DALLAS — As the mercury flirted with 90 degrees here and consumers worried about rising gas prices, Neiman Marcus Group unveiled its 2005 Christmas catalogue on Tuesday, reveling in dream gifts for the holiday season.
For that special person who has absolutely everything, how about a flying car costing a mere $3.5 million that looks like something out of "The Jetsons," or a private concert for 500 people starring Sir Elton John with a $1.5 million price tag?
If those are just a tad expensive, the luxury retailer is offering some items for less than seven figures, including an adult treehouse starting at $50,000, a race-car simulator for $65,000 in which the driver sits in a life-size replica of the car that won the Indianapolis 500 this year, and a backyard railroad that starts at $200,000.
"Please, don't let the weather fool you," said Brendan Hoffman, president and chief executive officer of NM Direct. "Christmas is coming."
Published since 1926, the Christmas Book has become NM Direct's highest-volume catalogue and single largest mailing, though executives decline to reveal its sales figure. At 152 glossy pages, the 2005 edition touts more than 700 gifts.
Neiman's officials are less interested in selling the fantasy gifts than in receiving attention. Among last year's offerings, Neiman's did sell a $20,000 custom suit of armor, $8,000 jeweled versions of Mr. and Mrs. Potato Head and a $25,000 package for a backstage look at the Grand Ole Opry.

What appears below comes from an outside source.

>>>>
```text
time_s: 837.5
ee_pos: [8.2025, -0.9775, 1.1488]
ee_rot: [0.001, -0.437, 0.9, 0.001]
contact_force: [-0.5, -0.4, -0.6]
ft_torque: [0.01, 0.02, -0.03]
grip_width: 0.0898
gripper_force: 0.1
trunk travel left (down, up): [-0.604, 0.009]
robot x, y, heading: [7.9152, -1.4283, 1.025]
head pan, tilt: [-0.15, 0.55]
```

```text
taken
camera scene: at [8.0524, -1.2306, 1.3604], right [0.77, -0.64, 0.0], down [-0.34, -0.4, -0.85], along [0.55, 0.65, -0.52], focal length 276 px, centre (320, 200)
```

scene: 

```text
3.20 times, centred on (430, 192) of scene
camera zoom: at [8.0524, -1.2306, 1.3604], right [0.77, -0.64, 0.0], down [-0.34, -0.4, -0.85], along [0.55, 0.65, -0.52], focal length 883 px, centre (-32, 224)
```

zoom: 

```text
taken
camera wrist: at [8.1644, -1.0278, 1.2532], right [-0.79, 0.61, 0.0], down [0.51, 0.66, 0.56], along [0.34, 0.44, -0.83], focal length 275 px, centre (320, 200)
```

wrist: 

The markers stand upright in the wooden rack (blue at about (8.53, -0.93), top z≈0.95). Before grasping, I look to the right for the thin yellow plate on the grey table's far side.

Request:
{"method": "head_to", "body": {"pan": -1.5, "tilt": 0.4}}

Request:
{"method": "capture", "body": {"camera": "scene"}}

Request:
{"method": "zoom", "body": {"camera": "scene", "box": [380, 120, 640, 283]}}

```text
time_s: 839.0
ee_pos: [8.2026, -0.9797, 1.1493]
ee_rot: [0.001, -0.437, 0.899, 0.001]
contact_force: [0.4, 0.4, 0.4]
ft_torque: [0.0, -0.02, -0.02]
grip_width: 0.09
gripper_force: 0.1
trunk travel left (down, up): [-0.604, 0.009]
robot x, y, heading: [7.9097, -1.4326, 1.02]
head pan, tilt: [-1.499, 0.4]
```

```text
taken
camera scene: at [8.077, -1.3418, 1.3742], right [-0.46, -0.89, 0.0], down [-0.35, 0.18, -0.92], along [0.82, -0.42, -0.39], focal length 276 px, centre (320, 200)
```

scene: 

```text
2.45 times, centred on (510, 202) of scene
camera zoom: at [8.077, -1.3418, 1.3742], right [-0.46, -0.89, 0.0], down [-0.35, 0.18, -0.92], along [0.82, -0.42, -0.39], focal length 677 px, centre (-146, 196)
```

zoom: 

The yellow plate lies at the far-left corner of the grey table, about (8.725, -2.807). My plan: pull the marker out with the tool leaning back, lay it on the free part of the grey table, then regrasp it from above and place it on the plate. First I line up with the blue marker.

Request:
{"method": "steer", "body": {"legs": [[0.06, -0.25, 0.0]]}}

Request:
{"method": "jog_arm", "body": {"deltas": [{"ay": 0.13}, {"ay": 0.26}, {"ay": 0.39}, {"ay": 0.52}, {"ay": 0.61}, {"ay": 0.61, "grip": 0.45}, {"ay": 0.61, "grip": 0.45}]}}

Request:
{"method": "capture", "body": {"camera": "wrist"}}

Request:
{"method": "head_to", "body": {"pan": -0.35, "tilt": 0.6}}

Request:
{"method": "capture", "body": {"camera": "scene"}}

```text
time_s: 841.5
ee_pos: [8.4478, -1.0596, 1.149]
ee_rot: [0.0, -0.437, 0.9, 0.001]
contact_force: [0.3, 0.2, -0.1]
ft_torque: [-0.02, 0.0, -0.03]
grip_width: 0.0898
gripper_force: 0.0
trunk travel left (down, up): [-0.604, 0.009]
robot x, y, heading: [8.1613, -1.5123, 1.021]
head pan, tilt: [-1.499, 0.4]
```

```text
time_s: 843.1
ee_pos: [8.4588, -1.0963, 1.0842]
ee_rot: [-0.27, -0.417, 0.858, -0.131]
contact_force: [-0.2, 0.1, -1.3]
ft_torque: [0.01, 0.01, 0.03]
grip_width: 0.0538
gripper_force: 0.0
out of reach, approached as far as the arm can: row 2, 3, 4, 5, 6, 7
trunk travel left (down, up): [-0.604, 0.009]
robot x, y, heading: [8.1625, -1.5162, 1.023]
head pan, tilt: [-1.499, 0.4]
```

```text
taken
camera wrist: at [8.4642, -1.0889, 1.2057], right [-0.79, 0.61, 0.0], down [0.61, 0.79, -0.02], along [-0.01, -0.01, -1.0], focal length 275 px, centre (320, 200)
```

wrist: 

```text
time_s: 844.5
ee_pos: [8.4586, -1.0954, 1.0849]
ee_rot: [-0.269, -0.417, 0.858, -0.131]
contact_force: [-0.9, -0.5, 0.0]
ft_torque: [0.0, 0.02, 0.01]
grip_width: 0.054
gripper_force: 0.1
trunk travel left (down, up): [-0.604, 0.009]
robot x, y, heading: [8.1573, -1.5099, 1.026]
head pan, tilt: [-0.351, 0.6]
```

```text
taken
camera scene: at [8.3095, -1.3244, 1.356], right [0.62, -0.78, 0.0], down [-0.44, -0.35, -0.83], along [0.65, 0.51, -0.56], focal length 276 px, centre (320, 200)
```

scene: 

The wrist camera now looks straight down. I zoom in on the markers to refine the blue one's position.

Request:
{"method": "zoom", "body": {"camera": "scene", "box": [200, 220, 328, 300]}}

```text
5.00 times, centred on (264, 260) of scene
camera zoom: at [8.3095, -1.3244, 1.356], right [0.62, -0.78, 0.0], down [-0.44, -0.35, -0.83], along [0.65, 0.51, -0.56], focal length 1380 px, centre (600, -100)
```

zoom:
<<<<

This year's eye-popper is the prototype of a machine known as the M400 Skycar, "a chance to own a piece of aviation history that has been in development since the Sixties," said Ginger Reeder, vice president of public relations at Neiman Marcus Group and chief wrangler of fantasy gifts for NM Direct.
Taking off and landing like a helicopter, the mini plane seats four, can reach speeds as high as 350 mph and may also be driven like a car, said the creator, Paul S. Moller of Moller International in Davis, Calif. He said delivery of production vehicles could be as soon as 2008 or 2009.
The Elton John concert is a charitable purchase. The $1.5 million fee will go to the Elton John AIDS Foundation, which suggested the idea to Neiman's. The buyer also gets a Yamaha red player piano stocked with five Elton songs and custom-made for the singer to play at the party.